Data provided -
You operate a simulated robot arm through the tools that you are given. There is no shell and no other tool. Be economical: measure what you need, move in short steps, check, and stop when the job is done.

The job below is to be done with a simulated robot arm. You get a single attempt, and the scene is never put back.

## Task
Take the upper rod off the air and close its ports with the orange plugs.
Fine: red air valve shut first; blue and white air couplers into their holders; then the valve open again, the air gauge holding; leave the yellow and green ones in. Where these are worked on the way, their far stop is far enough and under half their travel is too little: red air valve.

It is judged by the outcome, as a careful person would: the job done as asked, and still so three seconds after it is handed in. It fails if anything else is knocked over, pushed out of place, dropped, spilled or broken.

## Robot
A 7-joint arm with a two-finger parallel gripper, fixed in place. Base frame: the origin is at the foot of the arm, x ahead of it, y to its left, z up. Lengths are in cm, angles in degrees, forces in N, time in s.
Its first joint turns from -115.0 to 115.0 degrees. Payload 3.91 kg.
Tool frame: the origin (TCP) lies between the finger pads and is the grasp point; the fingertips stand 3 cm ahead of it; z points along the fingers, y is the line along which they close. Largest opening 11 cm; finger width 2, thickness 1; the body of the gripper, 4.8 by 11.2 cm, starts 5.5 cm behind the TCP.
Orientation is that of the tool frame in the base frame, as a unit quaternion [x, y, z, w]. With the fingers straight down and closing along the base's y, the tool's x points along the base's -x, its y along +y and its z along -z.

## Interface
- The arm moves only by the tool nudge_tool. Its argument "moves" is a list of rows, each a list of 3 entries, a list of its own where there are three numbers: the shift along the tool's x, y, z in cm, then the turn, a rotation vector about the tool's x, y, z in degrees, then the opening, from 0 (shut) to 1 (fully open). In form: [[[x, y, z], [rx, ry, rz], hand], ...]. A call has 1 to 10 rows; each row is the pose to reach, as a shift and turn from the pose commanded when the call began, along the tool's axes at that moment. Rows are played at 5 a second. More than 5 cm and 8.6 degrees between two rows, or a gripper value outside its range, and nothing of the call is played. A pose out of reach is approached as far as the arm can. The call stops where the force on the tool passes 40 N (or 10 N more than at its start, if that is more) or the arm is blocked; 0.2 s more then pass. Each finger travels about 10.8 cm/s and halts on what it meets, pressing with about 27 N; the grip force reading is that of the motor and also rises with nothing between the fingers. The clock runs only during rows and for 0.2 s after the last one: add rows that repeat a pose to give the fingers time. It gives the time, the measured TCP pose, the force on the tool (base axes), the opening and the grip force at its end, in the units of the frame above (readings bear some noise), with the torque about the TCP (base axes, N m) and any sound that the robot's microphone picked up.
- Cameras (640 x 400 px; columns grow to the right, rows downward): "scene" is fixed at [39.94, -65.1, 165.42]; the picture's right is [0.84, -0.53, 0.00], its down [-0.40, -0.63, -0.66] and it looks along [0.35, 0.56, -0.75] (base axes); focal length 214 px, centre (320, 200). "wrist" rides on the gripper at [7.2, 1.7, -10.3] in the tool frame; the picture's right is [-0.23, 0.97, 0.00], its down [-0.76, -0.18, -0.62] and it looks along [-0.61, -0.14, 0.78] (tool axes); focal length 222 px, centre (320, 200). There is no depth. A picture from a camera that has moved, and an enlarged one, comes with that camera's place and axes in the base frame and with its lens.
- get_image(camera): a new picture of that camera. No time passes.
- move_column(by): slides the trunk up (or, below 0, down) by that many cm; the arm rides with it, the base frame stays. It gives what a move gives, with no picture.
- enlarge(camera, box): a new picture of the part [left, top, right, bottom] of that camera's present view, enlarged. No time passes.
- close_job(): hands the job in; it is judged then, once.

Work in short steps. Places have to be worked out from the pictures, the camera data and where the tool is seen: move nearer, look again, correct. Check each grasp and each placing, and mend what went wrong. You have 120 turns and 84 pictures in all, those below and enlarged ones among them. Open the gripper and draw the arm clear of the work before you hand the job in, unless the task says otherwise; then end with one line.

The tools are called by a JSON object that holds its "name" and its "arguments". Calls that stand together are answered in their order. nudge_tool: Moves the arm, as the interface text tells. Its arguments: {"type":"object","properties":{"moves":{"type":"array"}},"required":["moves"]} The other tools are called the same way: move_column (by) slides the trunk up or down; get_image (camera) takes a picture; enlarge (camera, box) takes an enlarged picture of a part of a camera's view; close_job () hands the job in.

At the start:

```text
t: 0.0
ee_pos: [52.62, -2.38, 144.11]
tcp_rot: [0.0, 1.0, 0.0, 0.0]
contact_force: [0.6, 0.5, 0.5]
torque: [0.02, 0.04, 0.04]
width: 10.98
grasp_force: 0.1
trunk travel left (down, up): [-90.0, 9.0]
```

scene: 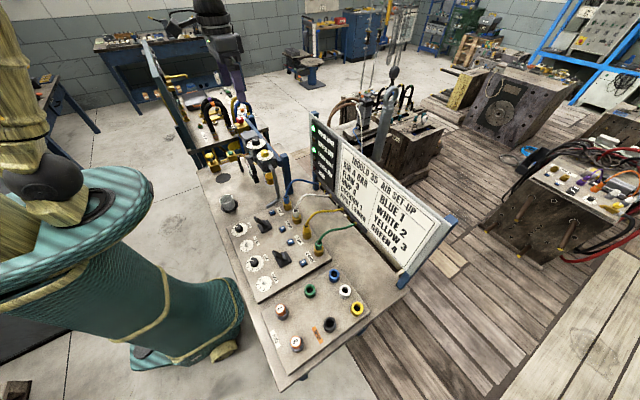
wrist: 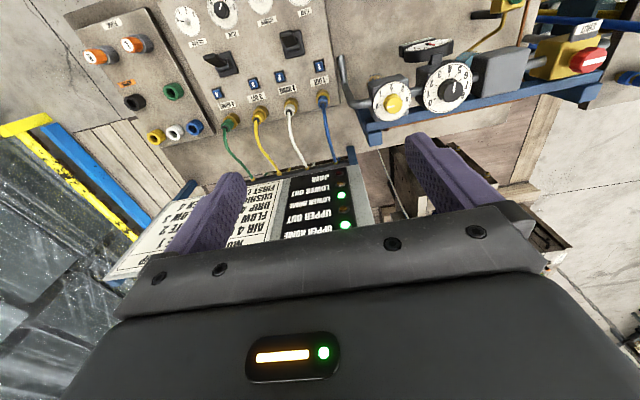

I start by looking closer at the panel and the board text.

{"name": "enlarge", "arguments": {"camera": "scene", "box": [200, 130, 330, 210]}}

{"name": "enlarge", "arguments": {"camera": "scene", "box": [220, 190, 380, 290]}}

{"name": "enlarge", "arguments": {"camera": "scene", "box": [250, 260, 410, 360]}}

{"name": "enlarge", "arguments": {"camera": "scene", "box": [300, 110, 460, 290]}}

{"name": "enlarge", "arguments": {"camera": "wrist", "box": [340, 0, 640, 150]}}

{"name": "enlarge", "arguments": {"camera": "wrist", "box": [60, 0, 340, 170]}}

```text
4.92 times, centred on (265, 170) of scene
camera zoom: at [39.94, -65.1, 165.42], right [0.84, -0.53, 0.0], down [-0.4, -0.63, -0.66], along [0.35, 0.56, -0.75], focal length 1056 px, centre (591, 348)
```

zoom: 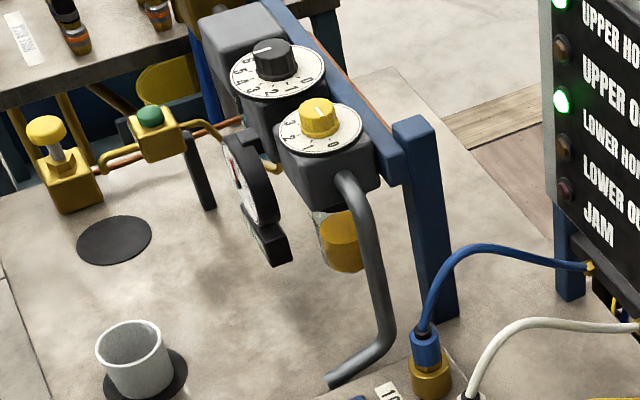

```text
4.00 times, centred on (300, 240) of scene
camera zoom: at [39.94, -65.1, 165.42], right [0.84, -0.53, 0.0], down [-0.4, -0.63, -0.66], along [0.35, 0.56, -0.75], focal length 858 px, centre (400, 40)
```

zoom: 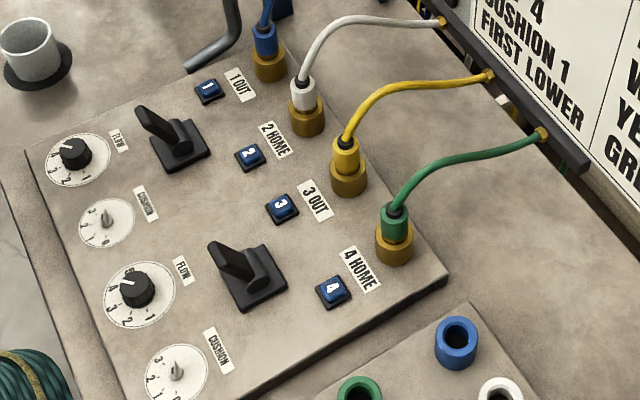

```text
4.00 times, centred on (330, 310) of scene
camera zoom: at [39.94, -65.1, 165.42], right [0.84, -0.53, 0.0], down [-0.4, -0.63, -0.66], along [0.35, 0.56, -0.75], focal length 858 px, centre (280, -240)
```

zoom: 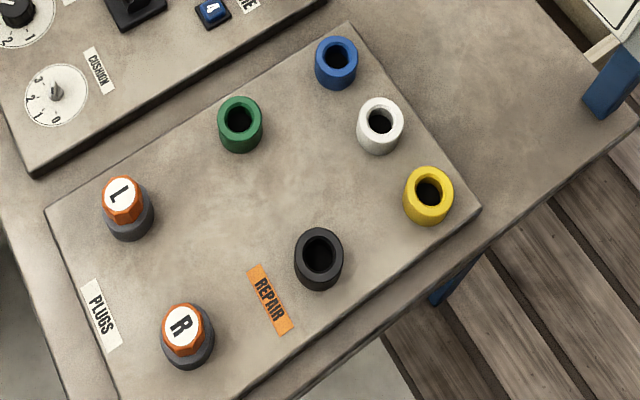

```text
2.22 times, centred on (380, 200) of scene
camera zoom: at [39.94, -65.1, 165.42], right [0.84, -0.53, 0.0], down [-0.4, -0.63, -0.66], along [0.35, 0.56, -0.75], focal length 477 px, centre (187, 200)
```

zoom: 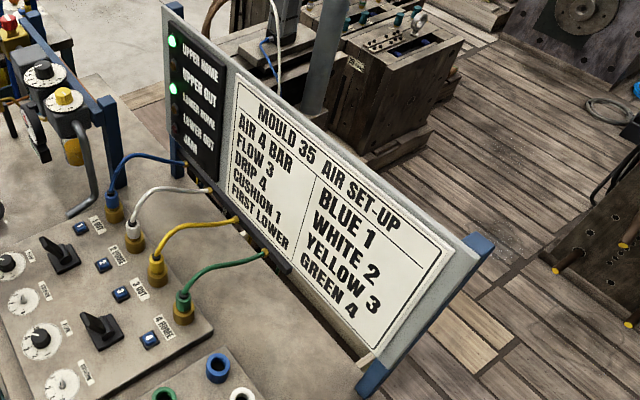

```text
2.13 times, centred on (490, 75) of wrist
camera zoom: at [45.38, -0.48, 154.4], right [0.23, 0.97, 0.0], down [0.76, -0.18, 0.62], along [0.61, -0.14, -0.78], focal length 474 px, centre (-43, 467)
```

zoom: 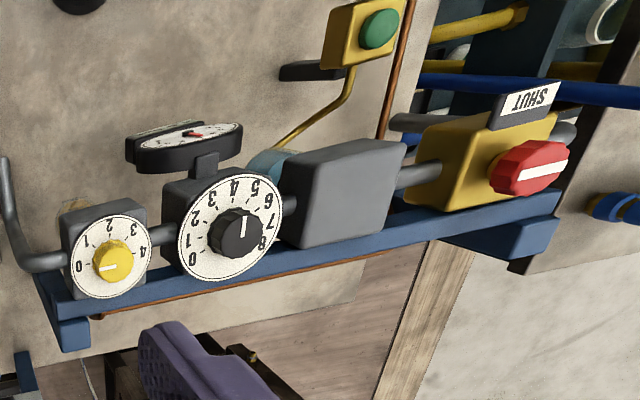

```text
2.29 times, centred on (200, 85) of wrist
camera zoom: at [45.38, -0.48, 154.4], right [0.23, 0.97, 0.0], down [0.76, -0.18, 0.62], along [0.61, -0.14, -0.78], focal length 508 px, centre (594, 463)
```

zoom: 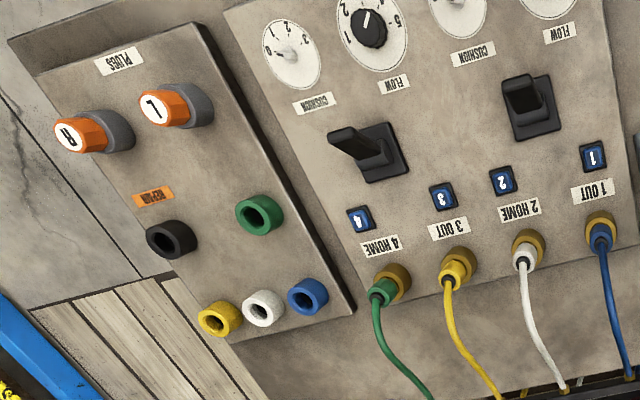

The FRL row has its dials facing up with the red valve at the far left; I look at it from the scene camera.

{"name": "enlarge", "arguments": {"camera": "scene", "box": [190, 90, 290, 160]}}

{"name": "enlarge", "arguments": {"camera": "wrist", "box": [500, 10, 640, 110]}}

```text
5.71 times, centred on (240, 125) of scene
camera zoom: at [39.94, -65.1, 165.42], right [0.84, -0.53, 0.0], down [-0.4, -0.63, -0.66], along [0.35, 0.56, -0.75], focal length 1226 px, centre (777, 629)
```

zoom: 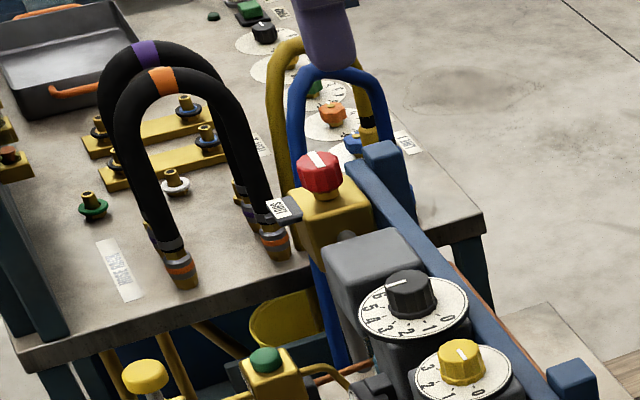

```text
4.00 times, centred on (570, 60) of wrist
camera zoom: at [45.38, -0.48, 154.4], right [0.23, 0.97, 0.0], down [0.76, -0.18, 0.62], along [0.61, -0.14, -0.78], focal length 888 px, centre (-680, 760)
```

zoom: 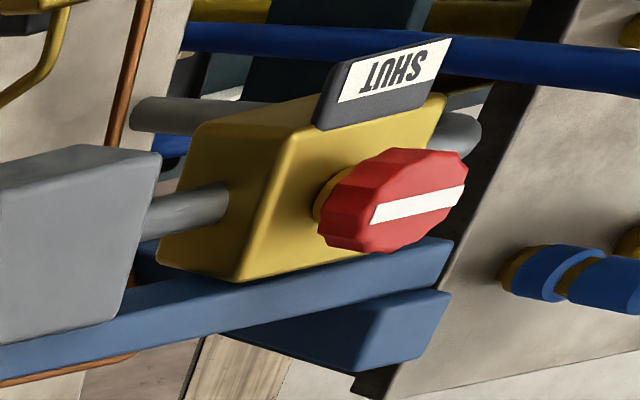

Written exercise - State the count of lines in the data holding the word "after", adding nothing to it.

Problem solution - 2